確率論は非常に奇妙な,特別な分野だと私は思っています.もちろんこれは,たまたま,確率論を専攻した私の身贔屓でしょうが,純粋数学の問題であると同時に,物理学を始め自然科学の諸分野や,経済学,哲学,倫理学,果ては処世術にまで関係するのは,例外的だと言えましょう.

本書では,このさまざまな領域に関わる確率の姿を,できる限り,精一杯,幅広く取り上げました.かなり深い数学的知識を仮定した箇所もありますが,全体としては,数式などを読み飛ばしても,十分に楽しんでいただけると思います.

本書の内容は,月刊誌『数学セミナー』(日本評論社) に 2018 年 4 月号より一年に渡って連載したものをベースにしています.具体的には,第 4 部を除く 12 の章がこの 12 か月分で,第 4 部の三つの章が新たに書き下ろした追加分です.

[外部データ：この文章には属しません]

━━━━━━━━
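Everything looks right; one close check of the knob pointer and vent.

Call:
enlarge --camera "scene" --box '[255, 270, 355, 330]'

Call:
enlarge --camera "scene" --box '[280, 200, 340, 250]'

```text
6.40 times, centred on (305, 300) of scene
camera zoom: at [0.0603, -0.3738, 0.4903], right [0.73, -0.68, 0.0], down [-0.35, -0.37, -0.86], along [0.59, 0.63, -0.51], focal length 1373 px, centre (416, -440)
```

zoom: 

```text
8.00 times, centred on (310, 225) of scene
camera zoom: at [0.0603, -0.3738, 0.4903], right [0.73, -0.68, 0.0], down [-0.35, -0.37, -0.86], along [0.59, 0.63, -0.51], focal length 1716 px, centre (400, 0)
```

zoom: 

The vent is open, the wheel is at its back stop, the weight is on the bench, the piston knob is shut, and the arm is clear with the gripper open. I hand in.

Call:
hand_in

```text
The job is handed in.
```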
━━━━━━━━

その他,連載時には隠されていた部構成を露にしたこと,各章にエピグラフを追加したこと,また,一冊の本の体裁にするために各所の文章を若干調整したことが,連載からの差分です.

本書の構成は,連載を依頼していただき,執筆の計画を立てたときのものです.連載時には毎回読み切りが前提だったため,その構成は表に出しませんでした.また分量の関係で,連載時には統計に関係する内容 (本書第 4 部) をまるごと捨てました.つまり,この単行本化にあたって,当初の構想を明確にすると同時に,その全体を復活させたわけです.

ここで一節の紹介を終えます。